Kinsi Corporation manufactures five different products. All five of these products must pass
through a stamping machine in its fabrication department. This machine is Kinsi's constrained
resource. Kinsi would make the most profit if it produces the product that: ✔✔generates the
highest contribution margin per stamping machine hour

Accepting a special order will improve overall net operating income if the revenue from the
special order exceeds: ✔✔the incremental costs associated with the order

If total fixed costs increase while variable costs and sales price are unchanged, what happens to
the break-even point? ✔✔The break-even point increases, and therefore more units must be
sold to break-even.

A relevant cost is: ✔✔A cost that differs across decision alternatives.

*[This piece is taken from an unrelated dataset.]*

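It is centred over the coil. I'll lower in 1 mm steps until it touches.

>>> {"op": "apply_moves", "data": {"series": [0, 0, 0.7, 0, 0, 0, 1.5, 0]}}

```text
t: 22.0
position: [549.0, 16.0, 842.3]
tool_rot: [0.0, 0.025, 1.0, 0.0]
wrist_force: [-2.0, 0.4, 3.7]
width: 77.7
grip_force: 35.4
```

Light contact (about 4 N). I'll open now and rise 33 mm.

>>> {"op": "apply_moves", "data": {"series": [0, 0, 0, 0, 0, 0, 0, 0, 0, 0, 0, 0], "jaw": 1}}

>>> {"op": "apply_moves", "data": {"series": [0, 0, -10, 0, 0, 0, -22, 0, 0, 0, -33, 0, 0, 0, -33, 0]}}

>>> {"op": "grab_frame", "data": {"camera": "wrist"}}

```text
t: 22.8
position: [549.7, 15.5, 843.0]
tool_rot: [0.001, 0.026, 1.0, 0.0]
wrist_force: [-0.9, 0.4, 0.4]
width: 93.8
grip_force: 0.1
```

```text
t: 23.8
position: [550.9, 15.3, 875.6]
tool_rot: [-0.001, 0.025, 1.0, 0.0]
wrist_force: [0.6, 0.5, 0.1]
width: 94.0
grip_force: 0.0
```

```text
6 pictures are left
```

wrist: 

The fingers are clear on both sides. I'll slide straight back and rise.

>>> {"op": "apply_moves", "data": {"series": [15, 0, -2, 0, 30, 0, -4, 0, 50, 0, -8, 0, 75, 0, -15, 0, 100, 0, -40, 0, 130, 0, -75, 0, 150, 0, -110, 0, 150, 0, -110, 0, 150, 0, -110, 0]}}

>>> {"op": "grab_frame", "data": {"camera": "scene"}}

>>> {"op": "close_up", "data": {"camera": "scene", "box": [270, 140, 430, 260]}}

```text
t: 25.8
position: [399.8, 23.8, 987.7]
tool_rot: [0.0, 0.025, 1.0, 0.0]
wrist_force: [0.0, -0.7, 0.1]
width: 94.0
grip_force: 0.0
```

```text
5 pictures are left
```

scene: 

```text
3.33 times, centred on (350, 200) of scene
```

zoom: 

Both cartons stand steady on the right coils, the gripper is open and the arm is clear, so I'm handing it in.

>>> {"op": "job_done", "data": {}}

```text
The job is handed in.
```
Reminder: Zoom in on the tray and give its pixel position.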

At the break-even point: ✔✔Both sales would be equal to total costs and contribution margin
would be equal to total fixed costs are correct

A cost that cannot be avoided or changed because it arises from a past decision, and is
irrelevant to future decisions, is called a(n): ✔✔Sunk cost.

What is the formula for calculating contribution margin ratio? ✔✔Contribution margin / Sales

The potential benefits lost by taking a specific action when two or more alternative choices are
available is known as a(n): ✔✔Opportunity cost.

Once sales reach the break-even point, each additional unit sold will: ✔✔increase profit by an
amount equal to the per unit contribution margin.